▶ _Page extract_
By CHET EICHENBRENNER
If 2012 is forecasted correctly by economists and statisticians, economic apocalypse is on the way and our generation is not helping the case. The statistical risks of our generation and our current economy are on a collision course. Essentially, we are inheriting a terrible economy and generational trends do not seem capable of handling this overwhelming economic mess. We must change our economic behavior or else this might become an unsolvable problem.
The U.S. unemployment rate, with inflation, hit a 28-year high and is forecasted to increase. On average, a member of our generation changes jobs over 20 times and the expected longevity of a job is less than two years. This means employers are less prone to hire our generation and more prone to pay us less money than previous generations.
Our generation is the largest since the baby boom, hosting 20 percent of the world’s population. This result jointly affects the unemployment rate and the rate of consumption. With less money and less job opportunities, our generation is spending and investing less in the market.
Our generation truly utilizes its technological edge. Because of laptops and easy accessibility to the stock market, we can manage our investments like never before. Unfortunately, this management results in a short-term stock cycle and less long-term mutual investment.

▶ _Problems and tasks_
**a)** Transcribe the page extract beginning at "Our generation truly". Stop after "long-term mutual investment.".
**b)** Take up the page extract again after its last words.

▶ _Material supplied_
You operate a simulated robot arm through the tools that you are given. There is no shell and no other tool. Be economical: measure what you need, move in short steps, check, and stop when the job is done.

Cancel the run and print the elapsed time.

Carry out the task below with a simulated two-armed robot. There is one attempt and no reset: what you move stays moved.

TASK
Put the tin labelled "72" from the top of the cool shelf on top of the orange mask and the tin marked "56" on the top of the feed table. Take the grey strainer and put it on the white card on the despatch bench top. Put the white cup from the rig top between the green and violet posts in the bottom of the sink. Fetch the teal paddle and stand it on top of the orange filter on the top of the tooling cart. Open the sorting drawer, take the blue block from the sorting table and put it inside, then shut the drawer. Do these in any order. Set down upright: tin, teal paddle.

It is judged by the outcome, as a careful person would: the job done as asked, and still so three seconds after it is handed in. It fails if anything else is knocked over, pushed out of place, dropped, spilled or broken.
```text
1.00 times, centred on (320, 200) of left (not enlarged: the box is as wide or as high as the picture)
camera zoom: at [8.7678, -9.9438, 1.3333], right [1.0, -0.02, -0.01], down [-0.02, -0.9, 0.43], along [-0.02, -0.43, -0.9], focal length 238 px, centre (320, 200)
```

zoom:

▶ _Final results_
**a)**
Our generation truly utilizes its technological edge. Because of laptops and easy accessibility to the stock market, we can manage our investments like never before. Unfortunately, this management results in a short-term stock cycle and less long-term mutual investment.

**b)**
The stay-at-home attitude reflects the modern culture. Entertainment prices are increasing to meet their goals. The media marketed for our generation includes movies and concerts. Accordingly, to go out to entertainment the price is more expensive than to stay at home.
Job shifts, technological dependence and a stay-at-home disposition bring our generation into the critique of the economy. However, the greatest factor for our generation increasing economic risk is personal debt.
The freedom to spend and the responsibility of paying off debt correlate our generation as the least active in the economy. We buy what we cannot pay for.
Since our generation started circa 1980, the turn of the century marked a balance of residual debt. Twelve years later in economic recession, the personal debt statistics are staggering.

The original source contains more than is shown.